Document segment:
—————

• 153
    hücumda günümüzde değildik. aslında çoğu hücumda doğru tercihler yaptık ama çemberi dövmekten öteye gidemedik. fener'deyse durum tam tersiydi. may, ömer, kaya, lavrinovic, tomas falan derken neredeyse herkesin attığı girdi. onlar attıkça, biz de kaçırdıkça onların savunma direnci arttı, bizimki azaldı.

    evet, hücum anlamında bizden kat kat kaliteli oyuncuları var. birini tutsan elbet diğeri skor yükünü çekecektir. ama kazanabileceğimize inanıyorum. her maç düşük yüzdeli oynayacak halimiz yok keza onların da bu kadar yüksek yüzdeli oynaması mümkün değil. ikinci maçta hücum rebounlarına çözüm getirip ve kendimize güvenerek hücum edersek* maçı sonuna kadar götürebiliriz. tabi kazanır mıyız bilemiyorum.

—————

Actions to take:
1. Could you quote the document segment from "evet, hücum anlamında" up to and including "kazanır mıyız bilemiyorum."?
2. Pick up the document segment at the point where it stops and go on.

—————

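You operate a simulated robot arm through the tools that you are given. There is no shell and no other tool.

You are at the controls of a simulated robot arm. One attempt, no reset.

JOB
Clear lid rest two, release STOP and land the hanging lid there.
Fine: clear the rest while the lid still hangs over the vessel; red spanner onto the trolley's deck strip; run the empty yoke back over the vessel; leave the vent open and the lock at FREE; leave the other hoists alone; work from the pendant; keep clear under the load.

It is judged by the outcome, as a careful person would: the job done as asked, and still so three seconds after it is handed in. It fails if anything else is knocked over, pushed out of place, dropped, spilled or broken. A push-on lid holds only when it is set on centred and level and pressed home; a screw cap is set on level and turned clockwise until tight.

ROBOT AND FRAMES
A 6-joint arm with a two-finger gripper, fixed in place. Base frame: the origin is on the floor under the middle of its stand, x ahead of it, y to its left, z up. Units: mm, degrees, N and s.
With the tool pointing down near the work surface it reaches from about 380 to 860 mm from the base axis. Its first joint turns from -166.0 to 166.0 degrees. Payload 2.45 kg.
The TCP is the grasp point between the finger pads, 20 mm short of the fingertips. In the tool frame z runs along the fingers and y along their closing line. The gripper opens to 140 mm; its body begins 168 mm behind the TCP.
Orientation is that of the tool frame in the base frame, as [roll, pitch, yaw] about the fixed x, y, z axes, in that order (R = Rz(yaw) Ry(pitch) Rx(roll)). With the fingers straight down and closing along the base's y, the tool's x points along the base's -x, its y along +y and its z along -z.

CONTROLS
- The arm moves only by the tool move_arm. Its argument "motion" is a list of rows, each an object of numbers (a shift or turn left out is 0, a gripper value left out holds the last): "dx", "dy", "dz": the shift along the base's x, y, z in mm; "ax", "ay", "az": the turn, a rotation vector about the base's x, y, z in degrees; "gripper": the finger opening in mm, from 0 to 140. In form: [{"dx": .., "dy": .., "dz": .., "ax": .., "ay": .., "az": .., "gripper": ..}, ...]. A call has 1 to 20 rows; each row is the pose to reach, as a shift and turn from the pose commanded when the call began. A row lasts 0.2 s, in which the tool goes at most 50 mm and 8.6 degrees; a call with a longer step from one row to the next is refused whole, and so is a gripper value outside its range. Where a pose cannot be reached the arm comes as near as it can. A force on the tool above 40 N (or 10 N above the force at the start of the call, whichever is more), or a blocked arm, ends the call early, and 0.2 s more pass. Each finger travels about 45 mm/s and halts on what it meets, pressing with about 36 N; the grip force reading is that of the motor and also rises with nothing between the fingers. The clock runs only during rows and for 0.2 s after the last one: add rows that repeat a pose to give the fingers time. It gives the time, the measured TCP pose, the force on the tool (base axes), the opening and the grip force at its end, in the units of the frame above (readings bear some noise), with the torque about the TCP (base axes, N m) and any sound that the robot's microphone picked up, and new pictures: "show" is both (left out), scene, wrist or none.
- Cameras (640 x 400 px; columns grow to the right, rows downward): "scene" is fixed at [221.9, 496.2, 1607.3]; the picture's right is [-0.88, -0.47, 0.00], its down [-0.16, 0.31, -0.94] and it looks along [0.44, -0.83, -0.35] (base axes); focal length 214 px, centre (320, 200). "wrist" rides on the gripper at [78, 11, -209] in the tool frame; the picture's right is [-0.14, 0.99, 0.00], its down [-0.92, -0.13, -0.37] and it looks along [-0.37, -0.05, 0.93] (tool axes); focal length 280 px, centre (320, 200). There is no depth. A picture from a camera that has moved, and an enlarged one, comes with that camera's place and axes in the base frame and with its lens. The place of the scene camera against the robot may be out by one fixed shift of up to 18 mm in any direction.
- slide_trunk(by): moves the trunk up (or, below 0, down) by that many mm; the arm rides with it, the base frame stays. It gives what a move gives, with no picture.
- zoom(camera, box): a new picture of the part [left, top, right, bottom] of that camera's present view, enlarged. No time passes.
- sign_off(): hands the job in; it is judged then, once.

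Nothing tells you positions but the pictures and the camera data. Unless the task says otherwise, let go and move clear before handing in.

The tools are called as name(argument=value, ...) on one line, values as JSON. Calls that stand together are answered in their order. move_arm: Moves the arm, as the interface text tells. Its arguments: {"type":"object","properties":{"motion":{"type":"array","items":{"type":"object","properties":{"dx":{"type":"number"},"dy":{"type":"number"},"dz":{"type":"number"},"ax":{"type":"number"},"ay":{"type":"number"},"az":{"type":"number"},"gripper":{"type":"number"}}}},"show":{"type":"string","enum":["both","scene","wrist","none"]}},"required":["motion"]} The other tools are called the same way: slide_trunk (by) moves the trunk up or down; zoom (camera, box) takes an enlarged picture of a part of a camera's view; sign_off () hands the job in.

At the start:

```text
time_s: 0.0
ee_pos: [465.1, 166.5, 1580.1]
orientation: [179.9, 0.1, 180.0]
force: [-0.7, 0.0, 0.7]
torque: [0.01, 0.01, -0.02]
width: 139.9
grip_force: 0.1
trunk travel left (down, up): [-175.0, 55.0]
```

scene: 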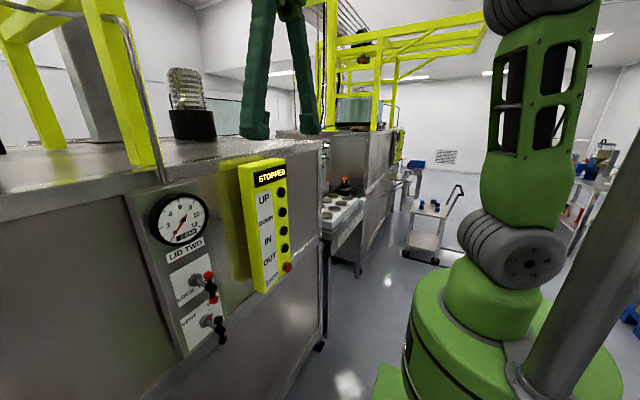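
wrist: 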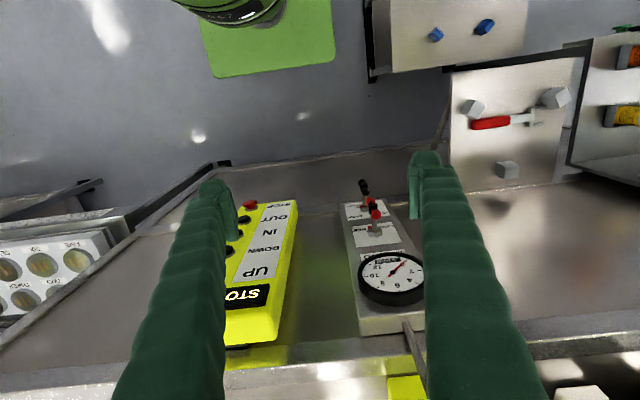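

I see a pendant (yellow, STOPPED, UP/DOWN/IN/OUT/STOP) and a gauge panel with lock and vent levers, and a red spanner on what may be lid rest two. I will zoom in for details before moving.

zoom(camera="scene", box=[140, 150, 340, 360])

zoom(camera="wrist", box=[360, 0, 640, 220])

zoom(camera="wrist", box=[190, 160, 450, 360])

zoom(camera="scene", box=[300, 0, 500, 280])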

—————

Answers for the tasks:
1.
evet, hücum anlamında bizden kat kat kaliteli oyuncuları var. birini tutsan elbet diğeri skor yükünü çekecektir. ama kazanabileceğimize inanıyorum. her maç düşük yüzdeli oynayacak halimiz yok keza onların da bu kadar yüksek yüzdeli oynaması mümkün değil. ikinci maçta hücum rebounlarına çözüm getirip ve kendimize güvenerek hücum edersek* maçı sonuna kadar götürebiliriz. tabi kazanır mıyız bilemiyorum.

2.
  • 154
    fenerbahçe'ye yenildiğimize değil, gerçek galatasaray gibi oynayamadığımıza üzülüyorum. bbl'de takım savunmasını en iyi yapan ekip olduğumuzu düşünüyorum fakat o savunmadan bugün eser yoktu. ayrıca, hücumda da çok zorlandık. maçtan kısa notlar vereyim:

    - 17/42 iki sayı, 3/15 üç sayı ve 16/18 serbest atış isabetimiz var.
    - 6 hücum ribaundu, 24 savunma ribaundu aldık.
    - 0 blok yaptık.
    - 12 asist yaptık.
    - takımımızın en skorer oyuncusu 14 sayıyla luksa andric oldu.

    biz bu değiliz. ben bu aslan yürekli adamlara güveniyorum.

    düzeltme: imla.
  • 158
    öncelikle aslanlarımızı tebrik ediyorum her zamanki gibi mücadele ettiler yine sonuç önemli ama önemli değil, neyse.

    fener hak ederek kazandı bunu rahatça söyleyebiliriz.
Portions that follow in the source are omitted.